- [Problem 1]: Only the lines from the line that has "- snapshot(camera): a" through the line that has "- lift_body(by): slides" should be reproduced, exactly and with both ends kept. Put each line that is not blank into a JSON list as a string.

- [Recorded information]:
** begin **
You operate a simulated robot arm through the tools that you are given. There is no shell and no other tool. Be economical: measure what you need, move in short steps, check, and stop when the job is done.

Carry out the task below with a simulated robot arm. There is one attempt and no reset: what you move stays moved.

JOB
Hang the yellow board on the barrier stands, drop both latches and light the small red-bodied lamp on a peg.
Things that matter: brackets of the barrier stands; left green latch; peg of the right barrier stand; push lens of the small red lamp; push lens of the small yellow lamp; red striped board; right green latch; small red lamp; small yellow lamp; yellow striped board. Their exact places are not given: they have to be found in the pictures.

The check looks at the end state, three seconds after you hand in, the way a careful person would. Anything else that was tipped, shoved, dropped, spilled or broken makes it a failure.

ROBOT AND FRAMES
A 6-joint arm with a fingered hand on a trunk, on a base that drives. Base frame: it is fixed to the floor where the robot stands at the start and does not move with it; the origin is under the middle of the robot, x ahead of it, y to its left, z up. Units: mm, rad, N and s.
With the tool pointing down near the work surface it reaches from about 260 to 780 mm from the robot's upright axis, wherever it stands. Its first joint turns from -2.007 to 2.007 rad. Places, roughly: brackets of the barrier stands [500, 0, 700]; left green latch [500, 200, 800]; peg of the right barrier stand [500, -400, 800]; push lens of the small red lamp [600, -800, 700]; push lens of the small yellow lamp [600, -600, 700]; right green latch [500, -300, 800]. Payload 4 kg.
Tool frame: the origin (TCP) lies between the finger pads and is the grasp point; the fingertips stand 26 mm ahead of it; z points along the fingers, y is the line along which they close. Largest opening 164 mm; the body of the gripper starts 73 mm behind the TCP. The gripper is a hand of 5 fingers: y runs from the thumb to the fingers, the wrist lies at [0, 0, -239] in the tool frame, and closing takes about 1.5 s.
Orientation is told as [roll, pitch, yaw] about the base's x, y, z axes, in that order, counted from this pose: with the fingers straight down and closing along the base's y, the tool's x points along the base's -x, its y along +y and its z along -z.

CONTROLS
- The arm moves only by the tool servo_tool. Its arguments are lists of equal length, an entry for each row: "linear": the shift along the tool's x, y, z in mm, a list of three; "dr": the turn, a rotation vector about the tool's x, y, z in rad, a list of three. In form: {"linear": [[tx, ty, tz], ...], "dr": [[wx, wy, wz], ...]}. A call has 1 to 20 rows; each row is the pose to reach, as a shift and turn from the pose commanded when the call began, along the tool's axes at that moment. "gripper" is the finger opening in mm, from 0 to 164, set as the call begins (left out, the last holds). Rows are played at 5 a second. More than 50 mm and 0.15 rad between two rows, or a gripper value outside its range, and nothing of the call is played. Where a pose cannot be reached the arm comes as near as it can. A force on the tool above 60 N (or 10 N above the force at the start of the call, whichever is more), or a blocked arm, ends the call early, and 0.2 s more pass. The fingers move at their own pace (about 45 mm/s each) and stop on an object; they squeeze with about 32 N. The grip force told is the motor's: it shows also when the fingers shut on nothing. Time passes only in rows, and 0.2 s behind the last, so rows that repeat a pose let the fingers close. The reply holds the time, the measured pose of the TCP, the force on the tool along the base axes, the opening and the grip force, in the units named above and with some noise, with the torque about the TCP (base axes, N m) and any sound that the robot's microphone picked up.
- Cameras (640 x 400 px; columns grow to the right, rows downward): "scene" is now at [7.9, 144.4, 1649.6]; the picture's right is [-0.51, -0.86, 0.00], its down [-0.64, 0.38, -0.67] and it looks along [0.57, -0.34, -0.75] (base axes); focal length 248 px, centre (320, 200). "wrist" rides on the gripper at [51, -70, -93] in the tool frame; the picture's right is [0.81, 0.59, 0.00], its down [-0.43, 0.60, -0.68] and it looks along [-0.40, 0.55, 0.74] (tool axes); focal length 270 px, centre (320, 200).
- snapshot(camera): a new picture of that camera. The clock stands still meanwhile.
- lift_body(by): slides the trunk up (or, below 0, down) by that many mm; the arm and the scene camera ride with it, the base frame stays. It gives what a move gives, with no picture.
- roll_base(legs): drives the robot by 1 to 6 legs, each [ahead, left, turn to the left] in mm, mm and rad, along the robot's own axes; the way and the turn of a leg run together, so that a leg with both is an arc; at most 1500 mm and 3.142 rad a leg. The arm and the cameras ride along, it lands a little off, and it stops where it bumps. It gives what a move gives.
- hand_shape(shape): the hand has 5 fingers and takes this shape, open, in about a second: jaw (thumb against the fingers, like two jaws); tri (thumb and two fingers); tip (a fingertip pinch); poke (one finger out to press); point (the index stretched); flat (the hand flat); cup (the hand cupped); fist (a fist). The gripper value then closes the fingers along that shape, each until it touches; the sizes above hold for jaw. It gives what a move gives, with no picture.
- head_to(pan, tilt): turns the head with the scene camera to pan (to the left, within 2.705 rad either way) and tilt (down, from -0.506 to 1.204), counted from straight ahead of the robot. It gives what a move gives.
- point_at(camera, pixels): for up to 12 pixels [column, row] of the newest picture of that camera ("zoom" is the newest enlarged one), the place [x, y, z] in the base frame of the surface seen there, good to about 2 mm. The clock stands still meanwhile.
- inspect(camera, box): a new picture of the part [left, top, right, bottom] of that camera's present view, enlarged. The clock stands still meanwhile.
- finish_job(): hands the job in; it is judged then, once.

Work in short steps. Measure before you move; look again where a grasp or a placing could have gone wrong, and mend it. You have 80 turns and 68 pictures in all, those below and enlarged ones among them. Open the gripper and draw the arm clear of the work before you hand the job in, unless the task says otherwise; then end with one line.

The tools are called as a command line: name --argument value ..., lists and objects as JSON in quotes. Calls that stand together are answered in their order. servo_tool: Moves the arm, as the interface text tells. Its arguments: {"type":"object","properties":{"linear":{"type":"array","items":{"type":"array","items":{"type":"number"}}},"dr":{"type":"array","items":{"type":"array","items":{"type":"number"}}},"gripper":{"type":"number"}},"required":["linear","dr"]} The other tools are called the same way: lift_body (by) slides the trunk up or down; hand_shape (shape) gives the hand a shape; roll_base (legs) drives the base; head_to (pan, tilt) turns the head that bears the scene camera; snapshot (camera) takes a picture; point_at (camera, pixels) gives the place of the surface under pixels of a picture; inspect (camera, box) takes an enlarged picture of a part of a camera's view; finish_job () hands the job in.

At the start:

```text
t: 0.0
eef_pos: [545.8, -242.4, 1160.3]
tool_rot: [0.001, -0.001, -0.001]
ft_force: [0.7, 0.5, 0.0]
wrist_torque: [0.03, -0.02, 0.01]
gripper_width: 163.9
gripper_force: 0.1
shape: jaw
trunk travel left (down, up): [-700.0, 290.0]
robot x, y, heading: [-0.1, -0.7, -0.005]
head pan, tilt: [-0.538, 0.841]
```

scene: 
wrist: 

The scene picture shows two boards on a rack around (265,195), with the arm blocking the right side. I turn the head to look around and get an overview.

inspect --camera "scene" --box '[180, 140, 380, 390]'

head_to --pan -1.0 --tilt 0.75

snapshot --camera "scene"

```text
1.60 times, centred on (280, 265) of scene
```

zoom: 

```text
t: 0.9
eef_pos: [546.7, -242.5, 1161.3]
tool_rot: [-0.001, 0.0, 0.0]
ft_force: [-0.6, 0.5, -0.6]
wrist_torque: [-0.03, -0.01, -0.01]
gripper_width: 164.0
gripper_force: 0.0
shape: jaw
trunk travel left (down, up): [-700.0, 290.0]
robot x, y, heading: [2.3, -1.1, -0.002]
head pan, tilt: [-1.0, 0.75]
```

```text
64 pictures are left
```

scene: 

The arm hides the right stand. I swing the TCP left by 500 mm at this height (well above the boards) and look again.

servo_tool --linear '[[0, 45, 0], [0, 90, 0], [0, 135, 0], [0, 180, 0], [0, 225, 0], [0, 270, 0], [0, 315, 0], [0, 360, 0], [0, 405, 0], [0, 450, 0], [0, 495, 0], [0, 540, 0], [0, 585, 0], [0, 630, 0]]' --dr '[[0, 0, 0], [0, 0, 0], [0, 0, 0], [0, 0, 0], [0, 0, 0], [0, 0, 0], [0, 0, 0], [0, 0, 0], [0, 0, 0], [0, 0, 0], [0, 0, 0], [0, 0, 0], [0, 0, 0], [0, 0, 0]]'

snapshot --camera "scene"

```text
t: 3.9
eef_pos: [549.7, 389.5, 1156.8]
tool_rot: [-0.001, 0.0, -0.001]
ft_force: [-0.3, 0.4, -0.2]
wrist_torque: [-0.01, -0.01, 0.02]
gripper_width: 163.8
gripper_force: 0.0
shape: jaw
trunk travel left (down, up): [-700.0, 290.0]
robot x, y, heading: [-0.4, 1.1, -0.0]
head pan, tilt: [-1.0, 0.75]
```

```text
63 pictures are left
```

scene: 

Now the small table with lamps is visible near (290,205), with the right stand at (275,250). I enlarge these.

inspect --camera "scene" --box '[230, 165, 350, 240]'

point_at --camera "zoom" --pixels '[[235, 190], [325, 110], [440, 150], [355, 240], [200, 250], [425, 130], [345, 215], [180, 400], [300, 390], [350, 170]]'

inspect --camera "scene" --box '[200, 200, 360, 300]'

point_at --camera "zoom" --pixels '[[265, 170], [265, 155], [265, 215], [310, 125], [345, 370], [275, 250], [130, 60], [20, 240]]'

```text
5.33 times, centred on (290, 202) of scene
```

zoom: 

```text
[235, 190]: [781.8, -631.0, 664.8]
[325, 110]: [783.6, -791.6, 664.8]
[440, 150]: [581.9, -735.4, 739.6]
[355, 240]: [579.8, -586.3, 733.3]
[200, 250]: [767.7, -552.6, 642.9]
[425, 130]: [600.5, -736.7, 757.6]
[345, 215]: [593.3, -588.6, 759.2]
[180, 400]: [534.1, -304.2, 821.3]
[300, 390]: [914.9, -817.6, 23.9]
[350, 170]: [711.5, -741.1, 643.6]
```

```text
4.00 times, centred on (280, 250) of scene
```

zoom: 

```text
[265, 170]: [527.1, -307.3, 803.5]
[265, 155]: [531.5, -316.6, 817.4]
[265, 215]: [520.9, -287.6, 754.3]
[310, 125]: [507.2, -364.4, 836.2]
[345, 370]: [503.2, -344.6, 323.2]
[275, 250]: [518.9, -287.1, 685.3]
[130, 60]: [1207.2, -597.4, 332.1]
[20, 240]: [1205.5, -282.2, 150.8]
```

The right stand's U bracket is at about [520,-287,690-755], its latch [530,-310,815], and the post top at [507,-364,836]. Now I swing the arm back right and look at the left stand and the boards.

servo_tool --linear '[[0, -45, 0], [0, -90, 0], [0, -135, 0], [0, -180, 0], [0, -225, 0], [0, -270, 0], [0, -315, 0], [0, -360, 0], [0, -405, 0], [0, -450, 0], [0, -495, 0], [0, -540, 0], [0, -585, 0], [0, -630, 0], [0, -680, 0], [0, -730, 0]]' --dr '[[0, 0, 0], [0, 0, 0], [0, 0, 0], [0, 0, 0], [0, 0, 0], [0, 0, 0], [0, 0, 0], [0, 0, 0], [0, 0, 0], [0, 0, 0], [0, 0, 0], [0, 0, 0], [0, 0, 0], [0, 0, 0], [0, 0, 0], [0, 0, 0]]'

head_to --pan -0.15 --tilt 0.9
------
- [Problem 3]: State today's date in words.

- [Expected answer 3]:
** end **
- [Source text]:
** begin **
Many of you know that I have weird ambitions; today is no different. I am determined to walk through Newark, in the space between the Newark Penn Station Path train stop and the Newark Liberty International Airport.
- Because I’m crazy
- Because I woke up mad early from a nightmare and now have the time to make the journey
- Because I’ll be sitting cramped into an economy airline seat from, across two flights, for the next 8+ hours, as I move from NYC to Miami, Fl to Quito, Ecuador.
- Because I believe every privileged NYer ought to spend a day in this underserved community, to understand what this world outside their precious bubble is like for the many people both and raised there.
This summer or fall I intend to walk from one end of Newark to the next. 26 miles squared, Newark is the second largest city in the NYC metropolitan area. 36% live below the poverty line, and many more live near it.
It is in this city, seven years ago, that I enrolled into the Newark Teaching Fellowship. Studying during evening classes to get my Elementary and Special Education teaching certification, I sought to get the education I needed to teach the students at Ivy Hill Elementary, reputably one of the worst cities in the district. My teaching certification wasn’t enough to keep me there as at the end of the school year, the non-tenured teachers were pink slipped. Although told that many of us would be rehired at the end of summer when a new budget was set for the city, I chose not to take any risks and found a job in private education.
First Things First: Getting to the Newark-Bound Path Train
I had to leave my cozy apartment for the past two weeks, where I’ve been kicking it with Lambeau on a petsit.
My nightmare woke me at 5:30a, granting me plenty of time to ensure the home was in pristine shape for the owners’ return, before heading to the office to drop off my belongings from that stay and packing for the Ecuador trip.
Third. Citibike Ride.
Cloud coverage made for a cool, gray morning commute to Newark with my larger orange backpack on and a second backpack strapped to the front of my bike.
Despite living in NYC, the World Trade Center doesn’t feature much in my life, since living and working further uptown, but it is a magnificently large structure.
Also impressive downtown is the Occulus, a recently built ———- million transportation hub and doing center. It was a scandal when it was built with many claiming that the construction was priced well above what it should cost, and well above what the city should be spending when our transportation system has so many areas that need attention.
However, stopping in there on my way down to the Path, despite adding extra time to one’s commute, is a luxury. As I stepped down into the Occulus, I was bemused to see so many others stopping and looking all around them, breath held, taking in the stunning expansiveness that is the interior of the Occulus. Add a large public exhibit, central to one’s view upon entering the structure, of Michelangelo’s Sistene Channel, and you’ve convinced me that the money went to some public good.
The Beginning – Newark Penn Station
I’m not used to walking out of this station, as I used to merely pop off the PATH train onto a bus, whenever I was there. I wonder towards the Prudential Center, where hockey is played, and then walk along Magnolia, parallel to the 62 bus that runs between Penn Station and the airport.
** end **
- [Problem 2]: Could you carry on with the source text from where it ends?

- [Expected answer 1]:
[
  "- snapshot(camera): a new picture of that camera. The clock stands still meanwhile.",
  "- lift_body(by): slides the trunk up (or, below 0, down) by that many mm; the arm and the scene camera ride with it, the base frame stays. It gives what a move gives, with no picture."
]

- [Expected answer 2]:
I’m comforted that I’m not the only one walking along the sidewalks, and that I’m not walking through the busy downtown center where all the shops, dealers, and other people eye me as an odd woman out in a sea of dark skin. I used to feel so put out there, an outsider looking as though she had mistakenly stumbled into the city. I wondered if I’d feel any different as an older, more mature 32 year old, compared to the actually stumbling 25 year old that I indeed was.
However, it was peaceful walking along a busy road, with no yelling or distractions from the other pedestrians. Nothing could be heard over the steam of cars buzzing by.
I’m glad to see so many myself as I make my way through Newark.
I don’t make it very far, just a couple miles, before I realize that my path has bottlenecked me into a highway. This is “where the sidewalk ends.”
I’m glad I got in a decent bike ride between the office and the World Trade Center Path train stop. I also feel less bad for not wearing sunblock, as although the morning clouds have dispersed, and the sun is out, it will be no bother to me as I sit in the 62 bus enroute to the airport.
A man approaches me asking for a dollar. When I say no, he offers no curt “Thank you,” like some of the more polite beggars in NYC do when you refuse to give them money. Instead his eyes linger on me, and he does not move from the spot, as I beat a retreat to the bus stop.
At the car wash across the street from the bus stop I’m surprised to see only women drying the vehicles.
The papaya in my bag sets off a bag inspection at security. The officer is amused when he finds out what the unidentified object is. I celebrate making it in time with some papaya photo love and some bagel eating selfies.
I’m reading the American Airlines magazine, American Way, listening to Emily Haines’ (of Metric and Broken Social Scene) Knives Got Your Back. It’s really lovely.
My brief layover in Miami, enroute to Quito, Ecuador was smooth. I disembarked my plane from NYC and walked the long corridor from Gate D19 to D44. Dotted along one’s 1/2 mile path are mostly local restaurants. It is not bombarded with fast food places with sugar. Carreta, the Cuban restaurant Branch and I used to like to drive out to, was there.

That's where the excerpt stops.